SEX & RELATIONSHIPS | Critics don't realize how agency's services avert need for procedure
October 15, 2007
BY LAURA BERMAN
Planned Parenthood has arrived! After months of debate, the health clinic finally has opened its doors in Aurora -- notwithstanding serious censure from pro-life activists.
Whether or not you support a woman's right to choose, the arrival of Planned Parenthood in Aurora can be viewed as nothing short of a windfall. It is certainly true that this clinic will provide women with safe and legal abortions. However, it will also provide women with affordable and easily accessible birth control, STI/STD testing and treatment, pregnancy testing, breast health exams, cervical exams, adoption counseling and placement, and crisis counseling. In fact, only 3 percent of all Planned Parenthood services are abortion-related.

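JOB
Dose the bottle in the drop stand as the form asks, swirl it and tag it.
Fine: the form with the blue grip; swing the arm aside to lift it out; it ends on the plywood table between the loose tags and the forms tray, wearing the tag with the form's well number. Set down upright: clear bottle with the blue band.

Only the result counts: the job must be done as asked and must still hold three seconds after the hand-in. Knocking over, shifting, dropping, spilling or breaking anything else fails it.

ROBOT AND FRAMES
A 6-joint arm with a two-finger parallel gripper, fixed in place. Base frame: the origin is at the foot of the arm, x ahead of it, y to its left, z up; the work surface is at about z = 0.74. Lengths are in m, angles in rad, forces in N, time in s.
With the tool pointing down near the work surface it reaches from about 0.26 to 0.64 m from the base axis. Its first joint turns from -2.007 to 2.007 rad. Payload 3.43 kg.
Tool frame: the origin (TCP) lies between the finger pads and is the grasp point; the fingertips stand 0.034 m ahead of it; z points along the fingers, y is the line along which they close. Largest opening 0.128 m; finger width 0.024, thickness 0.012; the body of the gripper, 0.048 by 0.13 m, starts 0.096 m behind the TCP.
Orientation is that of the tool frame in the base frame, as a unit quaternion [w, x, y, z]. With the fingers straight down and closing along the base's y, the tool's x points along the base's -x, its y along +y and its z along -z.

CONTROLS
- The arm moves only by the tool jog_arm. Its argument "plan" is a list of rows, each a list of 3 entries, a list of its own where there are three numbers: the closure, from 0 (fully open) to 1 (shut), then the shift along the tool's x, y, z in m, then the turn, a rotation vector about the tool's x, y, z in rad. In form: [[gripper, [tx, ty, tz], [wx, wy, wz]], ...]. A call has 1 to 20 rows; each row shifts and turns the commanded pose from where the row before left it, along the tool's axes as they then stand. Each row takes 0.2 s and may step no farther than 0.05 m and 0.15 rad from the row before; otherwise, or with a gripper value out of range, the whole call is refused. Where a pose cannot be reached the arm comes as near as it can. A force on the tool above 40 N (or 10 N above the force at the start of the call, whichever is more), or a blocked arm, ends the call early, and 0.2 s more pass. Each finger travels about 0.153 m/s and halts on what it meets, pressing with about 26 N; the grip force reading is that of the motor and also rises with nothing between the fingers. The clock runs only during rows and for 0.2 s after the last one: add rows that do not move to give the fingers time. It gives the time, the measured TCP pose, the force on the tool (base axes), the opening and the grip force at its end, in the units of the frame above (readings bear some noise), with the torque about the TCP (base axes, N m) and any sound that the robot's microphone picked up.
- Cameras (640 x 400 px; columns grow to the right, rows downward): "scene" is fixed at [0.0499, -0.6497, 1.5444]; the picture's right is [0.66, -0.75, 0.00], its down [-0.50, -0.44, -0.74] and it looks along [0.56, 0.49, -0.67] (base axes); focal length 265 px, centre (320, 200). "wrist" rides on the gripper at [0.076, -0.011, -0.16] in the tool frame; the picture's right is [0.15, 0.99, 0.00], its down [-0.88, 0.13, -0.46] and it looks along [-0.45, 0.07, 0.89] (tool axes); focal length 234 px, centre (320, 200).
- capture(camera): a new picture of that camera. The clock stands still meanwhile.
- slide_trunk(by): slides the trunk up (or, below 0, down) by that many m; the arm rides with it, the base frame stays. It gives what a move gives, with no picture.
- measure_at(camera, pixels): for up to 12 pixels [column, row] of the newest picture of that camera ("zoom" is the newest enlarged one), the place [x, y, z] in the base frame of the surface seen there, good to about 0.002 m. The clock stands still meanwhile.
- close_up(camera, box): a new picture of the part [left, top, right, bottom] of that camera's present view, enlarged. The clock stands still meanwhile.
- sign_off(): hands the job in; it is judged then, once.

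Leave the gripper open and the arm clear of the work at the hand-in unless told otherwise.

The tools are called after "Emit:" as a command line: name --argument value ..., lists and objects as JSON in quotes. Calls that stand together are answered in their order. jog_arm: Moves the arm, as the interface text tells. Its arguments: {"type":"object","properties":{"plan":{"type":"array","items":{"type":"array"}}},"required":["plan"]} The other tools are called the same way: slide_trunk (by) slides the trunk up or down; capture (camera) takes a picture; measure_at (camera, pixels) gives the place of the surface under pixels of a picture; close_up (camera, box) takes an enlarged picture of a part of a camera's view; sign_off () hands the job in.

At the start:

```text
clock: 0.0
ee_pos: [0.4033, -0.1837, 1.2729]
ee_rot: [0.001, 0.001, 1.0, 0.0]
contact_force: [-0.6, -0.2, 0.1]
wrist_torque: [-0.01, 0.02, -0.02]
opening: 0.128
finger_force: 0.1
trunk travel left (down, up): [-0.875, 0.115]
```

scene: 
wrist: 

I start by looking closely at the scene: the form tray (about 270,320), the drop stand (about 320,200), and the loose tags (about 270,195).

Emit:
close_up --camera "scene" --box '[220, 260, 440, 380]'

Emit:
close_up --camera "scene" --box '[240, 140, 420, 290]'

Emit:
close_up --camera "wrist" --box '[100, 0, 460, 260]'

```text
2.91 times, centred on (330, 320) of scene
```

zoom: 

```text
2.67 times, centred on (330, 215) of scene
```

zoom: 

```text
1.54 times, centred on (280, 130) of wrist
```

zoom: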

Indeed, the purpose of Planned Parenthood is to prevent abortions. Steve Trombley, CEO and president of Planned Parenthood, put it best in published reports when he said, "We know that the services provided at this center will do more in one day to prevent abortions than our opponents will do in a lifetime of protesting."
In our current environment of rising health-care costs and astronomical prescription prices, clinics such as Planned Parenthood are providing the basic health-care services that so many uninsured Americans desperately need yet cannot afford.
Right now approximately 30 percent of Americans ages 18 to 34 are uninsured. This means that thousands of young women do not have affordable access to cervical exams, breast health exams and STD testing -- all of which can mean the difference between early detection and the tragic alternative. Planned Parenthood provides these services to women at an affordable cost, something that most hospitals across the nation are unable to do.
Women's health issues always have taken a back seat in this country. Birth control methods are rarely affordable or worry-free -- costs of birth control pills continue to rise, and numerous side effects continue to accompany it. In hospital rooms across the nation, women's sexual health is a non-issue, and doctors routinely perform unnecessary hysterectomies and careless episiotomies.
Rape victims are not always offered the morning-after pill, and in some cases, they have even been denied this safe, legal form of birth control. Moreover, America has the highest teen pregnancy rate of any developed country in the world, so the sexual education and sexual health issues of this country clearly need more attention.
Fortunately, there is a change in the air. Not only are Planned Parenthood clinics offering women compassionate and comprehensive health care, but many of our presidential candidates are giving their support to sexual education and women's health. In fact, Illinois' junior senator and presidential hopeful, Barack Obama, even threw his support behind the opening of the Aurora Planned Parenthood. He told reporters, "I fully support Planned Parenthood's desire to open a new facility in Aurora. The proposed center will serve the growing population in a part of the state where access to a full range of reproductive health care services is lacking."
Obama's support of women's sexual and reproductive health is a step in the right direction. Planned Parenthood is making massive strides in the forefront of women's health care, and this much-needed social service is a benefit to any community it serves.
I want to commend the employees of this new clinic in Aurora for standing up in the face of adversity and breaking through protest lines to care for the women of our community.
Welcome to the neighborhood, Planned Parenthood!